The Theoretical Prediction And Experimental Research On The Hydrodynamic Performance Of Biomimetic Propulsion

In recent years, fish and ocean mammal have drawn people's attention for their nicer propulsion and maneuvering performance. They have abilities of navigating in high speed with long distance, agilely maneuvering in limited space, and accelerating or decelerating rapidly. The work is to find some mechanics which make some creatures have excellent swimming skill. From the hard work we have known the mechanics of high speed of some fish. The fish can use their characteristics of tails to get the high thrust force. Also they can control their wake to produce the anti-Karman vortex street which is the reason of optimal propulsion.Simulating the tail swing manner of Tunny, a robotic fish model is made.

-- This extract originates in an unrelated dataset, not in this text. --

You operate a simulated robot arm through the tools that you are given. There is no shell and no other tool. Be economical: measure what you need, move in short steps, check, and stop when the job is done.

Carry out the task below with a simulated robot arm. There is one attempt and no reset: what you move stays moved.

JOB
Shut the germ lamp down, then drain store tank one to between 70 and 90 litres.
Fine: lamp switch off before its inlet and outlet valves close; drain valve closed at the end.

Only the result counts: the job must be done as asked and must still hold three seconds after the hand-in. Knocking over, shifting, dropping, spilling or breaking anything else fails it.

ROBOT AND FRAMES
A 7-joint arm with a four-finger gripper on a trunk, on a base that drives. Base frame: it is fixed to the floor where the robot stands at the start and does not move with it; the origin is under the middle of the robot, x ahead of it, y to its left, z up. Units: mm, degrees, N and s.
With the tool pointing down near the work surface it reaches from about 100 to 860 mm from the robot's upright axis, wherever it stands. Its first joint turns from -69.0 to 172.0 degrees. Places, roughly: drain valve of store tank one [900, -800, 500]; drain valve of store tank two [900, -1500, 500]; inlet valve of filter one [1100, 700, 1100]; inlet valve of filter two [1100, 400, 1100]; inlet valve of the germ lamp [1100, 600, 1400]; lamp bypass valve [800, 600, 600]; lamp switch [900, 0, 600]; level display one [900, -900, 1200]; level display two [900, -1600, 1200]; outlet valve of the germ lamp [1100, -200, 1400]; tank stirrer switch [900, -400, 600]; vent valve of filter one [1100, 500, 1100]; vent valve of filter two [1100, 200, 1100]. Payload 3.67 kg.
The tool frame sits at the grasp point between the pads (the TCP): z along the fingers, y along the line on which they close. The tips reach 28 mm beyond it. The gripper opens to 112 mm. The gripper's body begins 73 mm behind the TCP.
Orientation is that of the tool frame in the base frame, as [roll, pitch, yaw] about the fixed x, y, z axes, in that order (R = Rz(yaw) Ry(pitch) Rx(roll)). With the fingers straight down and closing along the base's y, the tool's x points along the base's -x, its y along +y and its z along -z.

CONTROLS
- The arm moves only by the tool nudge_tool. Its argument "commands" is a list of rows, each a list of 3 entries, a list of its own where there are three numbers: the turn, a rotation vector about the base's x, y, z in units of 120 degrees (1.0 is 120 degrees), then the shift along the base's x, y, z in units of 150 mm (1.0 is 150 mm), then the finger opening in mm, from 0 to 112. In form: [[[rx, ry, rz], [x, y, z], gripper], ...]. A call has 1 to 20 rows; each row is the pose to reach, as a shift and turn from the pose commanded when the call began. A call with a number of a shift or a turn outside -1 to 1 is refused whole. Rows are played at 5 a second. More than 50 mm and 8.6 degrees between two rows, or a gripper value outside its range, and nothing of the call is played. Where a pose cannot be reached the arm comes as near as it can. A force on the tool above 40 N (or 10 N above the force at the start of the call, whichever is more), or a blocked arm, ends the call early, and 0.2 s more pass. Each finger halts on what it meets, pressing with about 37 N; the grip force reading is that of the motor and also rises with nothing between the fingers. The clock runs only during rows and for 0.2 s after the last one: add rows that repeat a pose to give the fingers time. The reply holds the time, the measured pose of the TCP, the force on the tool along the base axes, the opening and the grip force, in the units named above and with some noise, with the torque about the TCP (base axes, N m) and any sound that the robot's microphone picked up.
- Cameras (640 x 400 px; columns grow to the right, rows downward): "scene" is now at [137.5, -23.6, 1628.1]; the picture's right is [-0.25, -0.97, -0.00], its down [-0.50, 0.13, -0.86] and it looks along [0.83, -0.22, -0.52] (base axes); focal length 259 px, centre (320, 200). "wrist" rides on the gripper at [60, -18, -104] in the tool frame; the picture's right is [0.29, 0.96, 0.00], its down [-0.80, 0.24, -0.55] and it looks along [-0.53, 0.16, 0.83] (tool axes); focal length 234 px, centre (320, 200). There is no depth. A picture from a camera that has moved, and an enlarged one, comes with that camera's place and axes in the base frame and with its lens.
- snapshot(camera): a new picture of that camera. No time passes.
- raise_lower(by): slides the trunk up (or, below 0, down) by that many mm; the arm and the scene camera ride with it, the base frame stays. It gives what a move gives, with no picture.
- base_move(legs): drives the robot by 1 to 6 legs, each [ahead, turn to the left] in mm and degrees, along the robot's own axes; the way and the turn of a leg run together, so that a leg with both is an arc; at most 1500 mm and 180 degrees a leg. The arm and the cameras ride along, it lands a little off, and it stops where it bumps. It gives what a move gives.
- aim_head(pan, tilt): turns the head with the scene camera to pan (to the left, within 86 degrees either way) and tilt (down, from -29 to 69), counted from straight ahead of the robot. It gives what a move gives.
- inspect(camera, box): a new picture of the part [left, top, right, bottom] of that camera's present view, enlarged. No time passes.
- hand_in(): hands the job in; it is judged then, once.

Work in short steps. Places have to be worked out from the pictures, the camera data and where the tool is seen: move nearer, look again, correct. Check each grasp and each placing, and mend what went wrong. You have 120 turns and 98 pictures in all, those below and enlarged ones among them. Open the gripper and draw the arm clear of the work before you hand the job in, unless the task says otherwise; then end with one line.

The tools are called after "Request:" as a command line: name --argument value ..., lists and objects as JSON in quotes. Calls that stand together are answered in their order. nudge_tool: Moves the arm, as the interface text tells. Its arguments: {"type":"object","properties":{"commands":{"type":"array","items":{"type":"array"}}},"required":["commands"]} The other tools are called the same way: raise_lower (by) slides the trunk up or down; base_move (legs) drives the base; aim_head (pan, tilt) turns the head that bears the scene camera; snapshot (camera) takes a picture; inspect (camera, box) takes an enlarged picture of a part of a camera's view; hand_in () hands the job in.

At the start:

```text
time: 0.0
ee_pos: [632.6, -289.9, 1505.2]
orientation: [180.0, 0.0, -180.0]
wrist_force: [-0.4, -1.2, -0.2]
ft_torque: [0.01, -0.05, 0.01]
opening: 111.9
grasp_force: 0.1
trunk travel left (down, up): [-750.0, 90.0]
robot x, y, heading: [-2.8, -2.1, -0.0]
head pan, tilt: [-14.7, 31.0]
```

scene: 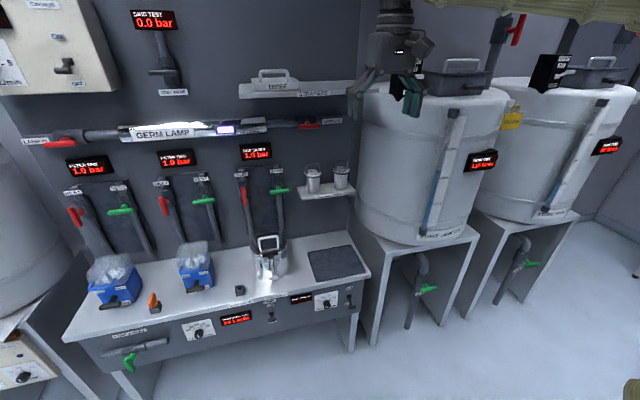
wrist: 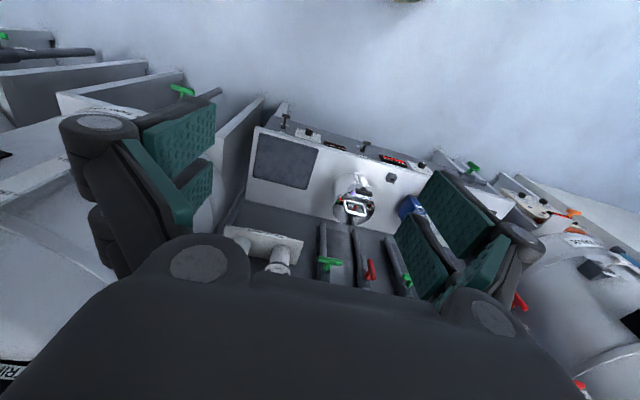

Speed, resistance and thrust at mooring condition of the robotic fish are tested by experiment. the mechanics of highly active propulsion is also known which gives the theoretical basis of fin and its mathematical model.Numerical model of robotic fish propulsion's tail-fin locomotion is established, and tail-fin's mean thrust performance curve and mean efficiency curve is calculated with boundary method when the tail-fin and tail-handle swing with different phase angle, and the correlative curve between swing frequency and amplitude of and tail-fin thrust when the tail-fin and tail-handle swing with the same phase angle. The results of calculation are used as the basis of research of new propulsion. To avoid the swing of fore body of robotic fish with single tail-fin, a kind of robotic fish with double tail-fin is designed and is used in SWATH. The experimental platform of double tail-fin propulsion is produced and the experimental research of the double tail-fin propulsion is made in a pond. As a result, the double tail-fin propulsion as a new type propulsion not only can solve the shakable problem of the single tail-fin robotic fish when it's swimming, but also has excellent propulsive efficiency and maneuverability. The CFD software FLUENT was used to calculate the unsteady flow characteristic of the swinging tail-fin. According to the different flow characteristic between the single tail-fin and the double tail-fin, the writer analyzes the mutual interferential problem during the swing process of the double tail-fin and the calculated result is coincident with the experimental research.